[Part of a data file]
- - -

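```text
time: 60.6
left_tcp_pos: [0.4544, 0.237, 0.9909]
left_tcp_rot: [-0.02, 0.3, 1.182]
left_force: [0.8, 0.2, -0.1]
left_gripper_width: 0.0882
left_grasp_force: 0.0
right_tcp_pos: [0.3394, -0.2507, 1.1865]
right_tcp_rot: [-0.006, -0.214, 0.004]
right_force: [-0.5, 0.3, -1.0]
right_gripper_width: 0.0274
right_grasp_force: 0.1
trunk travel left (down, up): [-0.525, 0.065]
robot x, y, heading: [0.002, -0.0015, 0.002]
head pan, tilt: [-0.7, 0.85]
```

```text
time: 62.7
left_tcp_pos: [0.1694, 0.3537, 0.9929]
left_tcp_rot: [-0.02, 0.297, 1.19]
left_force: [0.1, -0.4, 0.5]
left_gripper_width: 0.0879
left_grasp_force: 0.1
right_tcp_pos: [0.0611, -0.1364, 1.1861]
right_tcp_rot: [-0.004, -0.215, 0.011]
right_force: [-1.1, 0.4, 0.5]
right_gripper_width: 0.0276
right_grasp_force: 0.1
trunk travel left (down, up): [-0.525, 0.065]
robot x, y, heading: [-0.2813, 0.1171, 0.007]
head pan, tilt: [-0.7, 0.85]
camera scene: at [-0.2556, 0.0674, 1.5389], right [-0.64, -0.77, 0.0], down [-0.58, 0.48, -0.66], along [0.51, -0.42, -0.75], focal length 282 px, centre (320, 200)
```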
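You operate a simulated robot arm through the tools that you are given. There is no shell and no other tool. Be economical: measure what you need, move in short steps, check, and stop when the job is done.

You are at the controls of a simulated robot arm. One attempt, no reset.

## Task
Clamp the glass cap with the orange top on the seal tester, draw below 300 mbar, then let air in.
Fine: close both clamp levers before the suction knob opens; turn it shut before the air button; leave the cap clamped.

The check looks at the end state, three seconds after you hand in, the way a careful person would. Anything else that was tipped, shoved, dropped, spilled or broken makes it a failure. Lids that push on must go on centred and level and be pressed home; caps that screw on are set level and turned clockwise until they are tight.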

- - -

* Problem details:
Where a line in the entries holds "robot", copy that line.

* Solution to the exercise:
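robot x, y, heading: [0.002, -0.0015, 0.002]
robot x, y, heading: [-0.2813, 0.1171, 0.007]
You operate a simulated robot arm through the tools that you are given. There is no shell and no other tool. Be economical: measure what you need, move in short steps, check, and stop when the job is done.
You are at the controls of a simulated robot arm. One attempt, no reset.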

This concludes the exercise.